** START Information supplied **

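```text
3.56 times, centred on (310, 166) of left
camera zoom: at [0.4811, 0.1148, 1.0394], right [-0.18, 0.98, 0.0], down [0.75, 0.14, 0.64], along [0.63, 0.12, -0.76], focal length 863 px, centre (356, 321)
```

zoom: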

** END Information supplied **

Extract the complete listing above, reproducing each line exactly.

■ Response for this exercise ■
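```text
3.56 times, centred on (310, 166) of left
camera zoom: at [0.4811, 0.1148, 1.0394], right [-0.18, 0.98, 0.0], down [0.75, 0.14, 0.64], along [0.63, 0.12, -0.76], focal length 863 px, centre (356, 321)
```

zoom: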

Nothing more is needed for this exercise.